Even just adding one day a week of strength training to your marathon training plan can help strengthen and prepare your body for race day. Start off slow, maybe doing 3 sets of 8-12 reps at a comfortable weight, then slowly add weight week after week to really build your muscle.
One of the best cross-training activities is actually a personal favorite of mine. You could even say it’s kind of the opposite of running. But it has huge benefits that can really help you build stamina and strength. That’s right – it’s swimming!
Swimming is a great activity for runners because “it’s not weight-bearing, so it gives your joints a break from the stresses of running.” (1) It’s often recommended for certain injuries as well, because it can be a great way to rebuild strength without risk of more injury. It can even help you train your body to breathe properly while running. And, it’s super enjoyable – especially in the summer months.
Even if you just swim laps for 30-45 minutes a week, you can improve your stamina and strength (and get a break from running). If you aren’t a big swimmer, you can still get the benefits of this exercise by starting off with a kickboard and doing some laps kicking – it’s a great way to work different leg muscles, and it’s sure to get you a great workout as well.
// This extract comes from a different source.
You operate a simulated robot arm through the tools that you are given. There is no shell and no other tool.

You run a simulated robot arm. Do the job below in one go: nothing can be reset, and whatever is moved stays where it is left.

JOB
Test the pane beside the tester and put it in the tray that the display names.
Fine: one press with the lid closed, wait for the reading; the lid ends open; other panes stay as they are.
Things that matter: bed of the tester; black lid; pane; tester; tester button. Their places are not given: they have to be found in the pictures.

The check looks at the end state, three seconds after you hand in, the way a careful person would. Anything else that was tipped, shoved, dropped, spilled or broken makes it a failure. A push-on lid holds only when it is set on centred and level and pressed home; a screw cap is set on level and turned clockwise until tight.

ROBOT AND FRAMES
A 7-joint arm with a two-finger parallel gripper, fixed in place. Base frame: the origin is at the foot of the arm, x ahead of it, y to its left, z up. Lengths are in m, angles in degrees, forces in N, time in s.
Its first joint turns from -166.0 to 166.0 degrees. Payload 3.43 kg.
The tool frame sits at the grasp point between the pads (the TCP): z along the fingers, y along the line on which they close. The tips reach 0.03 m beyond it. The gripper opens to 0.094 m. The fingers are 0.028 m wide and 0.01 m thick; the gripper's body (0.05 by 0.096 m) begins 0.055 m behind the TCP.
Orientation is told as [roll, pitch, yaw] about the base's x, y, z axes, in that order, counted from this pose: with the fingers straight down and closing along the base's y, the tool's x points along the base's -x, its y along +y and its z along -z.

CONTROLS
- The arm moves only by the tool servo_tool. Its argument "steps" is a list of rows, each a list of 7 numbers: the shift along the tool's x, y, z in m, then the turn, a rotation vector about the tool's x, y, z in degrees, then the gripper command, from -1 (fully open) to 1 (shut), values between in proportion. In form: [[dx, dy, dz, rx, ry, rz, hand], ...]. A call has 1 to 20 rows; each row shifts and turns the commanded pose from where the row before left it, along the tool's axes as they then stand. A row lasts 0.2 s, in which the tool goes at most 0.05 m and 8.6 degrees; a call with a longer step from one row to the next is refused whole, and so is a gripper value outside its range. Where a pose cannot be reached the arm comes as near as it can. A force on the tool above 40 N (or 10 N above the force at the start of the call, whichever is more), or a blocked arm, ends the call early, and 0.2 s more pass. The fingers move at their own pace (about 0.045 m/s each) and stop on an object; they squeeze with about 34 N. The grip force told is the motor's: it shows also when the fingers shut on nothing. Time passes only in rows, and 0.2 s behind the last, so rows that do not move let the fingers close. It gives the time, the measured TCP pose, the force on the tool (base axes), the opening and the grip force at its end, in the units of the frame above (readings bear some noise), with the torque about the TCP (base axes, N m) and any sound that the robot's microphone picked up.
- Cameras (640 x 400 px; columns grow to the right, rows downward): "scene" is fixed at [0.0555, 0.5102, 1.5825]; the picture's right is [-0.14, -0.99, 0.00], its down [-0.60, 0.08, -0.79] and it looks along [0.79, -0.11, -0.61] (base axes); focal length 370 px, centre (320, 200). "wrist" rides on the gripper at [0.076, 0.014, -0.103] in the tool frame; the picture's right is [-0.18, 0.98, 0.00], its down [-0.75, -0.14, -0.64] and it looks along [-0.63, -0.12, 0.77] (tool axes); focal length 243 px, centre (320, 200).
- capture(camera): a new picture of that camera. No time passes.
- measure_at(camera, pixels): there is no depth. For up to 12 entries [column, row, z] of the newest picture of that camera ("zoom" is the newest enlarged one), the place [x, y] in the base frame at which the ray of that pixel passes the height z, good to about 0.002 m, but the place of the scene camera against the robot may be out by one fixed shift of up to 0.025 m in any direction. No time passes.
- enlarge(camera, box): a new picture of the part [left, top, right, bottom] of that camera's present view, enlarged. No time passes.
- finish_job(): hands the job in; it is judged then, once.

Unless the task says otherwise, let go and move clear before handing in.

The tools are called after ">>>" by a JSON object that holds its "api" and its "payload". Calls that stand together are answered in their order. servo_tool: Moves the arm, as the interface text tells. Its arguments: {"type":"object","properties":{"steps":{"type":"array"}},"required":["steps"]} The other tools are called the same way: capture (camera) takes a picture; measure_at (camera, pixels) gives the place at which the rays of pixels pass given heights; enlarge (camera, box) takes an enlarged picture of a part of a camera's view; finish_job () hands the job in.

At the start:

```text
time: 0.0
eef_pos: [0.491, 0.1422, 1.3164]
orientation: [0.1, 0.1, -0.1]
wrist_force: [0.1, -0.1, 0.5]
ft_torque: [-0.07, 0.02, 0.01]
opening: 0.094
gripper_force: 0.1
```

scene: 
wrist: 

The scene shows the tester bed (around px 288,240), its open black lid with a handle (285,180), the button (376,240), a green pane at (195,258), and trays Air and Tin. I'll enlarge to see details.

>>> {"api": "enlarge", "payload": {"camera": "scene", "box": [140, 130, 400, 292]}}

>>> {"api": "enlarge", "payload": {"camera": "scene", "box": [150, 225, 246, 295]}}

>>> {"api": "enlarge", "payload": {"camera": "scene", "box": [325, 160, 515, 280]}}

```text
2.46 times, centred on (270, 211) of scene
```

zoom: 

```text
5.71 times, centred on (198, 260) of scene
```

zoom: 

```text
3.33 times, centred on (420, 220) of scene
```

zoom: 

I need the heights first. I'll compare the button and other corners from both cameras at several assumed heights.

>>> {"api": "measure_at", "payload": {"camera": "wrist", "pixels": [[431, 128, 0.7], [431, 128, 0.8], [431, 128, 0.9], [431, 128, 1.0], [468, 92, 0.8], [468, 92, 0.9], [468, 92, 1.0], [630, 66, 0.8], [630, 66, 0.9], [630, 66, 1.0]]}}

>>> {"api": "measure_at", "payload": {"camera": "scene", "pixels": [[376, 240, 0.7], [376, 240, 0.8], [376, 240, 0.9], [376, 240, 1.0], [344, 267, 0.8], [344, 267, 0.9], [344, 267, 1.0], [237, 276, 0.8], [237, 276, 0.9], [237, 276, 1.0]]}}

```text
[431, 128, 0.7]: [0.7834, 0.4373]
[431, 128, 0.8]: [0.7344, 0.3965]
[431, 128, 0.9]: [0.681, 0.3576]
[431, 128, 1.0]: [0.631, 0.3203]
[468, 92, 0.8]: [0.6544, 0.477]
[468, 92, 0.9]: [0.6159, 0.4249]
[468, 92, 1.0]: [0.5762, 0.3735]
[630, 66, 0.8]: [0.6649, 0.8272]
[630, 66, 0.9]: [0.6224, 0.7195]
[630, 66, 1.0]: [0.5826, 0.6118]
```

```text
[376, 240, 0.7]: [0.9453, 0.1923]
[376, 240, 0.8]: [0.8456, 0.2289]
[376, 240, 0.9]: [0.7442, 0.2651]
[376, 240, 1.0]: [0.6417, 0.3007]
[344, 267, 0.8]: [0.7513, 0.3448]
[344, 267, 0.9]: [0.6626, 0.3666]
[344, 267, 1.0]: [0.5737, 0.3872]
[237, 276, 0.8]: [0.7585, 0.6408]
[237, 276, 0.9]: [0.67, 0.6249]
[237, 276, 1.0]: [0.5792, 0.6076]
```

With cross-training, truly the possibilities are endless. One week, you could do yoga at the park. Maybe you want to work out your leg muscles in a different way with a great stairclimbing workout. Try going to a new boxing class with a friend, or hiking through the mountains around your house.
You are in charge of your marathon training program. Although it should be challenging and most certainly prepare you for race day, it should also be enjoyable. And one of the best ways to make it enjoyable (while also still training your body to perform at the highest level) is by adding cross-training to your workout plan. So, try it out for yourself today! Your body will thank you when you cross that marathon finish line victorious.